The seven spirit resort looks really well kept. We went for
a walk through to let them know to expect two more for dinner in the restaurant
but couldn’t find anyone. The bay we are anchored in is one of the most scenic
we’ve been in so far.
Well, we went back into the resort before sunset and the
only staff we could find were these guys cutting the lawn.
We waited for an hour on the front deck overlooking the bay.
It began to dawn on the Mustang that she wasn’t going to get her ice cream fix.
So it was back to the boat for pizza. Pizza is our standby
meal. Salami doesn’t need refrigeration although the cheese is becoming
dubious.
1st September 2013
The staff for the resort came back late last night. As they
had no visitors they had taken the newer staff to the ruins for a bit of a
familiarization. If we had got in earlier we could have gone with them. Anyway
we’ve moved around and anchored in front of the resort and have ordered lunch
over the radio. Steak and salad for me (red meat, drool, drool…) and of course
ice cream for the Mustang. She’s had a special BM this morning to make room. Don’t ask her what the stick is for – she
won’t tell you.
Had lunch with a great view at the resort. The steak was seriously thick and excellently
cooked. The salad was coleslaw, but it
satisfied our need for vegetables, in company with the French fried chips.
The price is right – only $30 per person. But you have to add $10 per person for the
ice cream sundaes. They were worth it
though. I had two spoonsful and the
Mustang cleaned up the rest.
The staff have invited us back for dinner tonight, and even
though it’s just a barbecue, we accepted anyway. A really great resort. It's been going for over twenty years but the new owners have really bought it up too scratch in the last three years. Yachties are welcolme and they even have a pontoon with water that we could have tied up to if I hadn't of lugged it from the beach the day before.

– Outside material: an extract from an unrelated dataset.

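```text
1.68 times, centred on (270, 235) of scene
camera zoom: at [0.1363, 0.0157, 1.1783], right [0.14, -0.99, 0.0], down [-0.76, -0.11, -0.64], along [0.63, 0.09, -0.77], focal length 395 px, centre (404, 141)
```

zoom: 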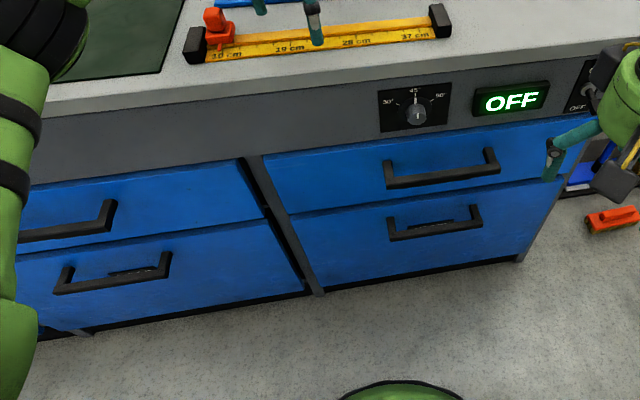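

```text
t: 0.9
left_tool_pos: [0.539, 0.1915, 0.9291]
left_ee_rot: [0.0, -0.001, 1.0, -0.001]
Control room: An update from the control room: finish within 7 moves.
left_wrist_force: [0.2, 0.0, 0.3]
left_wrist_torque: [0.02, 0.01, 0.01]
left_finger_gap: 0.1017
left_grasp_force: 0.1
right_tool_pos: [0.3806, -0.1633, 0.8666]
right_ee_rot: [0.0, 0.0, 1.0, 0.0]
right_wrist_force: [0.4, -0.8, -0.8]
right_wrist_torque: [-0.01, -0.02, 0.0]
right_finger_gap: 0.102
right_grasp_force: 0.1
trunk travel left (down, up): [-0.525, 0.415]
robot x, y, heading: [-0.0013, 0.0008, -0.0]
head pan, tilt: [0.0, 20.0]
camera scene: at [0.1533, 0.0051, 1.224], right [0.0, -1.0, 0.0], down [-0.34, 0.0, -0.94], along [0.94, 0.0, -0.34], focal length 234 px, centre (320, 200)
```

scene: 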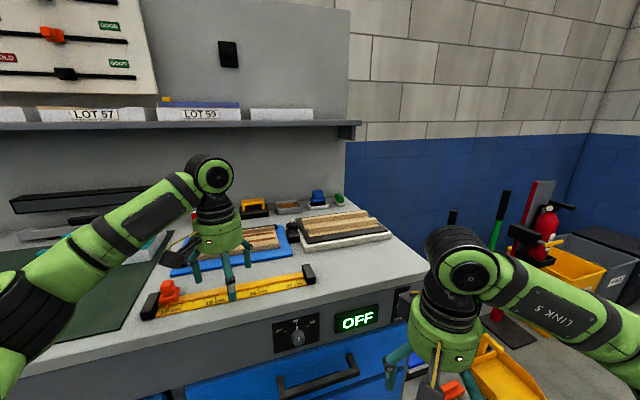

Enjoyed our little luxury stop here that I am going to include the resorts on the Kimberley coast in the planning for next year. The Mustang reckons the title for the book will be "The cashed up bogun's tour of the Kimberley."
Enjoyed our little luxury stop here that I am going to include the resorts on the Kimberley coast in the planning for next year. The Mustang reckons the title for the book will be "The cashed up bogun's tour of the Kimberley."